What is a perennial truth if nothing other than a truth which springs up every year?
We who are strangers and sojourners in the city of man, we who aspire towards citizenship in the city of God, we know that Christmas is all about celebrating Christ’s birth.
All of Christian literature, all of the literature that celebrates or dimly shadows Christendom stands in testimony that Christendom is the Feast! Search your Homer. Search your Virgil. Sit with Beowulf at the mead-benches in Hrothgar’s Heorot or with Gawain at the halls of Arthur or King Bertilak. All of us, pilgrims proceeding to Canterbury know that our pilgrimage begins and ends with feasting!
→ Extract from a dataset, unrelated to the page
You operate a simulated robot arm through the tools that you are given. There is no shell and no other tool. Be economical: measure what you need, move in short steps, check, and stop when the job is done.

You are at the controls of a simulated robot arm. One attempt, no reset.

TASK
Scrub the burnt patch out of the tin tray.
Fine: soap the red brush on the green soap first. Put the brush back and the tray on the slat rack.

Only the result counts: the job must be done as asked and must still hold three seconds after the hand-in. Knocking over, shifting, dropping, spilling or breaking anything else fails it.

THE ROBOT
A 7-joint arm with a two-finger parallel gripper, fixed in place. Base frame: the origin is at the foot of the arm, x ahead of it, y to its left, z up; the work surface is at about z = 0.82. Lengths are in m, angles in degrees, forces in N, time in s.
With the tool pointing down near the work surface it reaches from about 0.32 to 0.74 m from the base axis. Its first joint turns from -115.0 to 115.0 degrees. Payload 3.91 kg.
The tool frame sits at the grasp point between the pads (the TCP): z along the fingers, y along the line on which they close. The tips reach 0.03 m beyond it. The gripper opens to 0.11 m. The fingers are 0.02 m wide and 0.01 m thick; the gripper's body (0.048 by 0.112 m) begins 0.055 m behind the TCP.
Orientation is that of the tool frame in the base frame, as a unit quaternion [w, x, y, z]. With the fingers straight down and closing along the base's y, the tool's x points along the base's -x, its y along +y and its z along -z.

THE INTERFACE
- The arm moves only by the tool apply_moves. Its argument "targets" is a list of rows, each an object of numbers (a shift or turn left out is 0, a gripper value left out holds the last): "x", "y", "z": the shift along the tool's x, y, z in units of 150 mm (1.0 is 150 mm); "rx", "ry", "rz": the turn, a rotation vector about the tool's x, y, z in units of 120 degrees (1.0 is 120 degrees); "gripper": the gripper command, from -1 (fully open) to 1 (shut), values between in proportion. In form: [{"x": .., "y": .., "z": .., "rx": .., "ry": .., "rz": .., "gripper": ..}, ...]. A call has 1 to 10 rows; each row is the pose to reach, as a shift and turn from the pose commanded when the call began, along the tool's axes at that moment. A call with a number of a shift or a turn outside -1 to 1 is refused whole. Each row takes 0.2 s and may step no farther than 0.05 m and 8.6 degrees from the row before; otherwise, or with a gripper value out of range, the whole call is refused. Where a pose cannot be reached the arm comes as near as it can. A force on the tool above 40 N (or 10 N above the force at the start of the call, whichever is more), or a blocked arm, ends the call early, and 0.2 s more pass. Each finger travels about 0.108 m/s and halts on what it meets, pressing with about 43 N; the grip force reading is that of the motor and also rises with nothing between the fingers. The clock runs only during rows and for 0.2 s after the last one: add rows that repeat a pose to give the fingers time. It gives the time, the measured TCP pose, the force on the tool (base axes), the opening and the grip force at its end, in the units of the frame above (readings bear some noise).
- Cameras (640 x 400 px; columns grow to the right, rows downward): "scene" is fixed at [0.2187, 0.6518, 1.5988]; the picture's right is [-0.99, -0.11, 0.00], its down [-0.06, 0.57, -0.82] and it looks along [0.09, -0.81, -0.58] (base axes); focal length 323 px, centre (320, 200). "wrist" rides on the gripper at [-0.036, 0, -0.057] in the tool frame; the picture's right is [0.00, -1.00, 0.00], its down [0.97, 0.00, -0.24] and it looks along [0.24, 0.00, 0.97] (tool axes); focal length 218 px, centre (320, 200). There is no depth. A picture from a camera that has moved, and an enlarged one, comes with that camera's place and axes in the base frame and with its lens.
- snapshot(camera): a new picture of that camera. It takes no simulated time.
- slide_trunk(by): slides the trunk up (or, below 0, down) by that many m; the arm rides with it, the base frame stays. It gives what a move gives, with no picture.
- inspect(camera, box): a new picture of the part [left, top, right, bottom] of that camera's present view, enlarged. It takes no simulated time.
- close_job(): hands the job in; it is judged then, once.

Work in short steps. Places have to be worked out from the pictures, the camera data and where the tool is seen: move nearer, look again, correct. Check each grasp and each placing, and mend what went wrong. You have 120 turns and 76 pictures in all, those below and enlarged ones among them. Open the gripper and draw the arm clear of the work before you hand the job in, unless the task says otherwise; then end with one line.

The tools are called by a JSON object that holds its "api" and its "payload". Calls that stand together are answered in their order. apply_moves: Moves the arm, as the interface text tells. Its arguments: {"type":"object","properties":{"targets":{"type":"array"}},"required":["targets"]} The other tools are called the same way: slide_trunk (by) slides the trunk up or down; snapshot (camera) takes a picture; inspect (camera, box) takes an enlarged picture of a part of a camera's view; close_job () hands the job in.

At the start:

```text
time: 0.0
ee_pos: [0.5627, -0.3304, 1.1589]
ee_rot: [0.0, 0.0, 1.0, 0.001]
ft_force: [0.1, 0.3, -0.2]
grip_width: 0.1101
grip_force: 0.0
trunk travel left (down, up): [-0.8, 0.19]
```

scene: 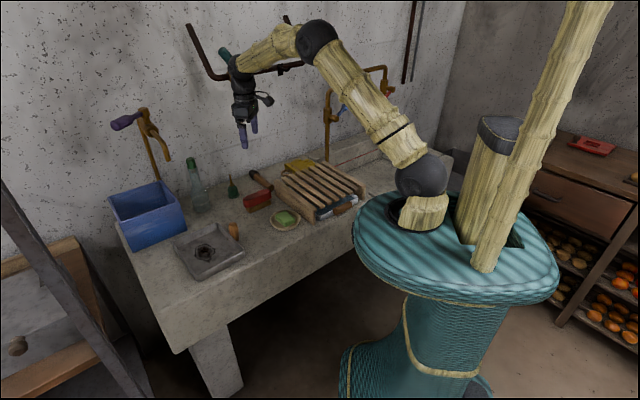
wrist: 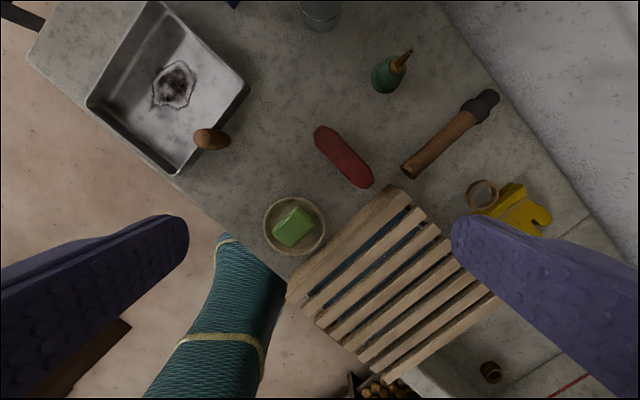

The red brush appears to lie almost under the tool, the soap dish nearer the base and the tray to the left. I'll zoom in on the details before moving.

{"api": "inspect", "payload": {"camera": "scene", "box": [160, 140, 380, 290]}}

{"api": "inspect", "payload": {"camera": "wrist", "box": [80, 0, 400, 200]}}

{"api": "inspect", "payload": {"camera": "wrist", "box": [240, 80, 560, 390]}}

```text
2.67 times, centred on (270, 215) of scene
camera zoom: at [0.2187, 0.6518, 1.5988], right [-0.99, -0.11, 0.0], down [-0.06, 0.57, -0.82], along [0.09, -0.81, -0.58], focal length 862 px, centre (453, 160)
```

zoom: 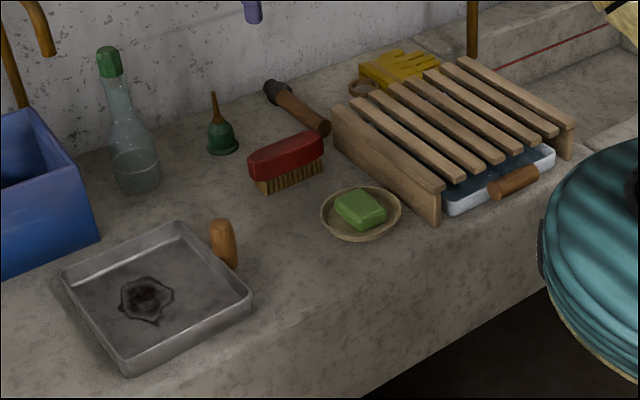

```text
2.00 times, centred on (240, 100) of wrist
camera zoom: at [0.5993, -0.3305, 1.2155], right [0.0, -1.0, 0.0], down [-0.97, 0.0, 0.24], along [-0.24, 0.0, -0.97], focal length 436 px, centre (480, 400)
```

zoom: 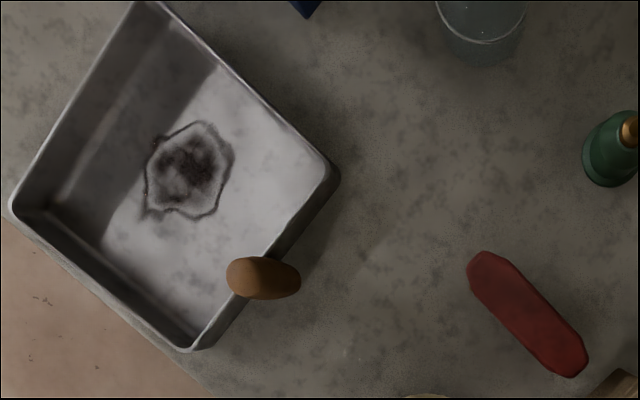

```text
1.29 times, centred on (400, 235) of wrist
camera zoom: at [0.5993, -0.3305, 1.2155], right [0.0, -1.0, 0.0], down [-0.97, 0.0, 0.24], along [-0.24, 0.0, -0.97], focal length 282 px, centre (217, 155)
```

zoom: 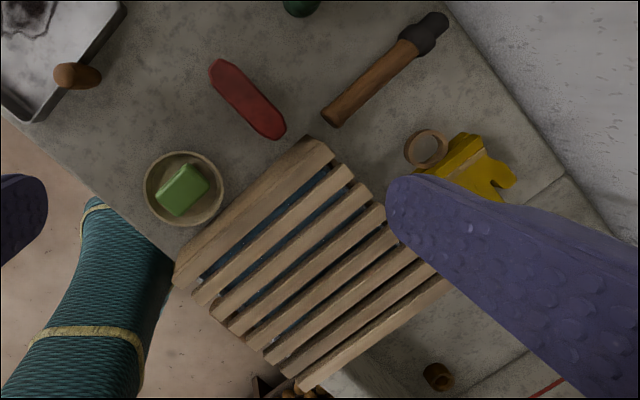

The culmination of Christendom is centered around the sacrum convivium, the sacred feast in which Christ Himself is ultimately consumed!
And when we feast we do everything we can to carry out and reproduce all the beautiful traditions that we have grown up with, the traditions of our parents and grandparents and those we have gathered from others through marriage or simply emulation.
Catholic civilization, Christendom, is, among other things, a sort of fabric composed of all that is good, true, and beautiful-all these things woven into a single cloth- not a quilt-but an integral cloth, an exquisite tapestry!
Of course, all the externals, all the things visible to the outward eye and senses are something just shy of sacramentals in that they betoken the inward realities of the exercise of Christ’s grace and His workings in our own minds and hearts.
Sure, at the present time, Christendom might appear to have disappeared from view, nonetheless, it lives with vigor and vibrancy in the hearts of all those who celebrate Christmas with feasting!
This year we commenced our Christmas Day celebration at about 2:30 pm with brunch.
Why so late?
Well – the late Christmas-day brunch is a common theme among Catholic clergy, organists, musicians, choristers, trumpet players, timpanists and anyone who volunteered his or her services at vigil Masses and Midnight Masses and early morning Masses and mid-morning Masses and noon Masses throughout the world.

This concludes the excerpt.